What you have to do: Copy out the data exactly, leaving the pictures behind. The answer is a JSON array that holds each line as a string and skips blank lines.

Data segment:
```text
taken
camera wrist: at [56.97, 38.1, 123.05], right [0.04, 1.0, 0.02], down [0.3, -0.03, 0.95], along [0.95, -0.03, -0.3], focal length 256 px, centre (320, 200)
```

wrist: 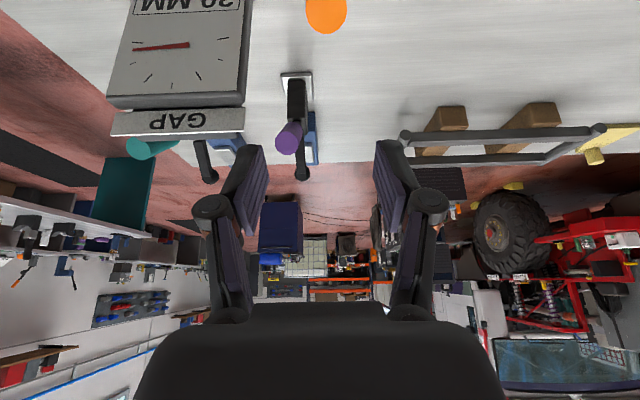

Correct output:
[
  "```text",
  "taken",
  "camera wrist: at [56.97, 38.1, 123.05], right [0.04, 1.0, 0.02], down [0.3, -0.03, 0.95], along [0.95, -0.03, -0.3], focal length 256 px, centre (320, 200)",
  "```",
  "wrist: "
]